Russian Ship-to-Ship Transfer Procedure
Graphic via the US Naval Institute using information from the Royal United Service Institute.
The fleet’s activities have become harder to ignore since late 2024, when a series of undersea cable disruptions in the Baltic Sea bore signs of Russian involvement. On December 25 of that year, Finland detained the tanker Eagle S, suspected to be part of Russia’s shadow fleet, after the Estlink 2 power cable between Finland and Estonia was severed, likely by a dragged anchor. European investigators had already been probing similar incidents that cut cables between Lithuania and Sweden and between Finland and Germany earlier that autumn.
This pattern suggested a hybrid campaign in which Russian commercial vessels not only help the Kremlin evade sanctions, but also conduct systematic sabotage. Ukraine’s attacks on the Kairos and Viratbring global attention to Russia’s increasing reliance on illicit commercial vessels to finance its war and shape the strategic environment through hybrid warfare. Ukraine’s strikes likely presage a new and more aggressive naval strategy for Kyiv.
3. What to Monitor: Dangerous New Russian Drone Technologies
Russia’s recent deployment of a Geran-2 attack drone equipped with an R-60 air-to-air missile introduces a new threat to both combat aircraft and civilian air traffic. This development warrants a significant answer from the US and its allies, including heightened monitoring of Europe’s airspace and enhanced strategic response planning.
A Wrecked Geran-2 Equipped with an R-60 Missile
Combined image from The Aviationist. Original images via Telegram/X.

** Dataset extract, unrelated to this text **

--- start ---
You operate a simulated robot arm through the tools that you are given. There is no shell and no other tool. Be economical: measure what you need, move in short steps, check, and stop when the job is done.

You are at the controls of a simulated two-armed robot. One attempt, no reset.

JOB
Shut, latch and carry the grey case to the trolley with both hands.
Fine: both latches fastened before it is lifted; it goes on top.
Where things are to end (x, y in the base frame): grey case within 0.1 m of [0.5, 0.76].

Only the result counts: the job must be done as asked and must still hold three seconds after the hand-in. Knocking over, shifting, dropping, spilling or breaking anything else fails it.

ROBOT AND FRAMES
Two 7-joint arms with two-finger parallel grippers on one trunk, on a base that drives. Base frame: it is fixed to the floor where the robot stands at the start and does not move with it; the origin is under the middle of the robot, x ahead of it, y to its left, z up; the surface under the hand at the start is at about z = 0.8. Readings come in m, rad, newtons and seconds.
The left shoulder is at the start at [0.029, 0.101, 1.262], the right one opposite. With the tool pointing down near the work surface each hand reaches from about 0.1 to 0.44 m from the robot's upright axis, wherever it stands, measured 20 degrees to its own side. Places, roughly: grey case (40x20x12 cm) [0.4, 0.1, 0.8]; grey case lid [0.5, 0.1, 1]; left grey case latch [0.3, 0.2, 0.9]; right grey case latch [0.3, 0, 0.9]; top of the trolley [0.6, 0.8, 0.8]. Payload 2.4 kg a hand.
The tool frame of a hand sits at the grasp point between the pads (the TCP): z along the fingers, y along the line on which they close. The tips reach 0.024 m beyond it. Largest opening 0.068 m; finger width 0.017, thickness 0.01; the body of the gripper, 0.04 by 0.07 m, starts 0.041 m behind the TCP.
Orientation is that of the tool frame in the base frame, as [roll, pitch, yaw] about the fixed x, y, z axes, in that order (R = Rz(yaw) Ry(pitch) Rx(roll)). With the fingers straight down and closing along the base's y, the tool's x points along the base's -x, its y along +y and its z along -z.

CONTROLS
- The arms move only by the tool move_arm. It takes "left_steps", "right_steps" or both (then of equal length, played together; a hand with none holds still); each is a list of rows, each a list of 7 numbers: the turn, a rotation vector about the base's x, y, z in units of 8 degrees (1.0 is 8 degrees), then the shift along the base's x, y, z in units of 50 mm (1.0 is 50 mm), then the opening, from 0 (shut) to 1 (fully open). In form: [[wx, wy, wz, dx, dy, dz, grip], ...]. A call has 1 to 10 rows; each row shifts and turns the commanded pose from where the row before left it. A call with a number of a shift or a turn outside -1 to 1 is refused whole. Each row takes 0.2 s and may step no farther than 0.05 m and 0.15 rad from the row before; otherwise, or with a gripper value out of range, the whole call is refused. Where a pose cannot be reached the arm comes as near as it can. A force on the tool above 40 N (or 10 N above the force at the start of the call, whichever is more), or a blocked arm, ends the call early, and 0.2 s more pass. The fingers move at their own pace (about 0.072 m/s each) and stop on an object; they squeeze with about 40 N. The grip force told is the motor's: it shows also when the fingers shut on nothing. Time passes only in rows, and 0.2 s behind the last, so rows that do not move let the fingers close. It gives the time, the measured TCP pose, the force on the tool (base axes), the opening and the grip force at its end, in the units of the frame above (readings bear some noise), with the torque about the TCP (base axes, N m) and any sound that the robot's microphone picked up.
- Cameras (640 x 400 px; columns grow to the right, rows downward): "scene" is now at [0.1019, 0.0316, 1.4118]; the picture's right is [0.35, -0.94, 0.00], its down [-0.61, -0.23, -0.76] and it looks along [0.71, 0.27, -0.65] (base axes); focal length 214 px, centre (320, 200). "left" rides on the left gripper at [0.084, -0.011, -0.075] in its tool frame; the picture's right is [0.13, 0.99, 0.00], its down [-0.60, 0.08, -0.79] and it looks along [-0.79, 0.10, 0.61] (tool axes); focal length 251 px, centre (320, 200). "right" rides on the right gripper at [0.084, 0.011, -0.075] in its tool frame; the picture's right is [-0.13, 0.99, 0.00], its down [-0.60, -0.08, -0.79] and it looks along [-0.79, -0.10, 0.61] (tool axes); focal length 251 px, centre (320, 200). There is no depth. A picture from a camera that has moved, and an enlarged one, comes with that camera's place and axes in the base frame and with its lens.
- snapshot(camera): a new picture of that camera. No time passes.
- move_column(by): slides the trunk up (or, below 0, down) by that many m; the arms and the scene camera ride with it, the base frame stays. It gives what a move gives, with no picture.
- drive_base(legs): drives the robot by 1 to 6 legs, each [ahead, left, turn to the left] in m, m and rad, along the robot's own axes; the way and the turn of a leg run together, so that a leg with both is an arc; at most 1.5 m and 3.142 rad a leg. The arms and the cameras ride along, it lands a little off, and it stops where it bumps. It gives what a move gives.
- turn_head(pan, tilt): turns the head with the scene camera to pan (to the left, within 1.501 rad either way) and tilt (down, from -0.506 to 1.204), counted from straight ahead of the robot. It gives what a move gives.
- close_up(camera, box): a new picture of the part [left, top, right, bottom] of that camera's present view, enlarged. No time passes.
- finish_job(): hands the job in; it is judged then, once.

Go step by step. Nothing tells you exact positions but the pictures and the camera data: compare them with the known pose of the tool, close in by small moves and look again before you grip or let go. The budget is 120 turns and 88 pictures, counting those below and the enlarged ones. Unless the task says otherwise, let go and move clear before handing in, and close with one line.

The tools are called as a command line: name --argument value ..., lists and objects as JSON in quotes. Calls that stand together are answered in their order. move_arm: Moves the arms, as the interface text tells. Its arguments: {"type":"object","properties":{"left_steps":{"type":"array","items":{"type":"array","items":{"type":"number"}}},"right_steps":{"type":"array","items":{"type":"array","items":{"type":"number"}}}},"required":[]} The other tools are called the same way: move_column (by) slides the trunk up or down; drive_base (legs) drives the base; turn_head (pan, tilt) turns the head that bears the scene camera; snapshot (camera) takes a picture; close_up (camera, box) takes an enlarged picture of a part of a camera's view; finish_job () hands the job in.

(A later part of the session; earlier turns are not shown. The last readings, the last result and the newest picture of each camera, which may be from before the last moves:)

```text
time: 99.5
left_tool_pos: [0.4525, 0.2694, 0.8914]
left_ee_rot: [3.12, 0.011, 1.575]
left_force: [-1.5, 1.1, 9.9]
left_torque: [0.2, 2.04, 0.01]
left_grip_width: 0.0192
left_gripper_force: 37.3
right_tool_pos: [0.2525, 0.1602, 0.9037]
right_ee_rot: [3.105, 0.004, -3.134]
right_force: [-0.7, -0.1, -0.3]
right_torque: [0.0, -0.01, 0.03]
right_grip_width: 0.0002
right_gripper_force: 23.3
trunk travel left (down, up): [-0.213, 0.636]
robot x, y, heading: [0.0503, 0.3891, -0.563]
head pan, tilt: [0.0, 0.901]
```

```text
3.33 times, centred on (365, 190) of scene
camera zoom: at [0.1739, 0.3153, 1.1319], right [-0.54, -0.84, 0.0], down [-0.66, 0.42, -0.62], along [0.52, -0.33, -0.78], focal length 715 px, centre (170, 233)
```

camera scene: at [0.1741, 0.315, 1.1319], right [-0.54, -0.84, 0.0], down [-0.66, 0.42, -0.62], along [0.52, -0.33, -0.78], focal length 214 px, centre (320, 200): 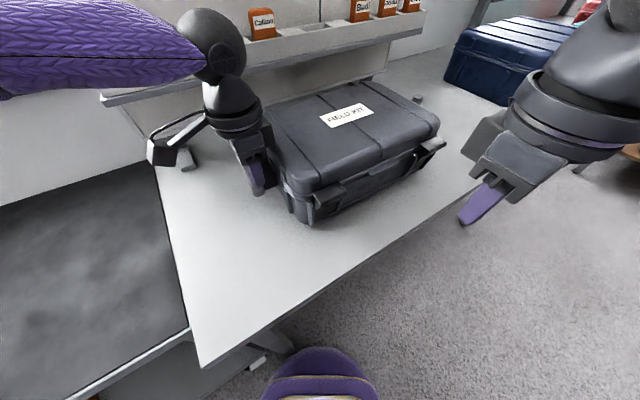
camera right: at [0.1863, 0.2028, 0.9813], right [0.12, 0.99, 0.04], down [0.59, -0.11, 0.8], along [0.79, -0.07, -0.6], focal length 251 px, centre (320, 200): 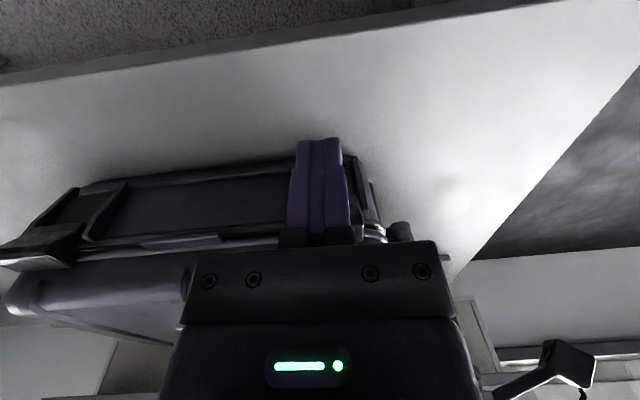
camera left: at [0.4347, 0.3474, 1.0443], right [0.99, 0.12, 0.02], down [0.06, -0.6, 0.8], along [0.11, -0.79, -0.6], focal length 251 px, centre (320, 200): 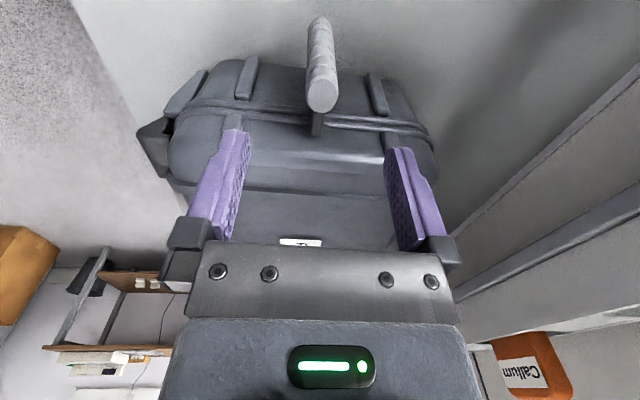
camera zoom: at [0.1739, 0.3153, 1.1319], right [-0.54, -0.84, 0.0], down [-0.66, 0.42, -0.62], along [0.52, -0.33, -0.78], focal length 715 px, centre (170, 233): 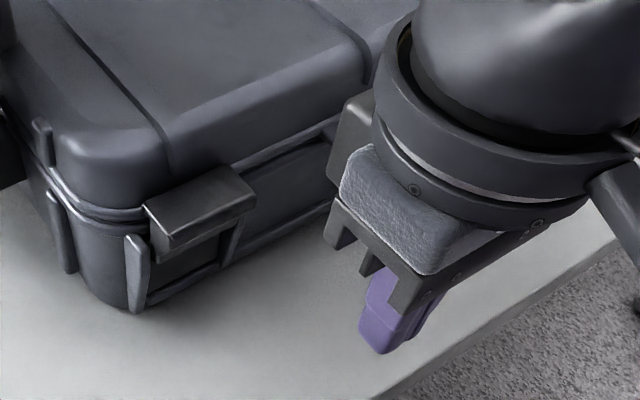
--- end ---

Russia’s new drone technology marks a significant departure from the Shahed variants’ role as expendable loitering munitions. The R-60, a Soviet-era infrared missile with an effective range of roughly five miles, gives the drone a new, potentially destabilizing capability. Using this new configuration, the Kremlin could run a false-flag operation wherein a missile-armed Shahed would down a Western civilian airliner and blame errant Ukrainian air defense activity.
This scenario, once the stuff of science fiction, is not entirely implausible given the pattern of Russian drone activity in Europe.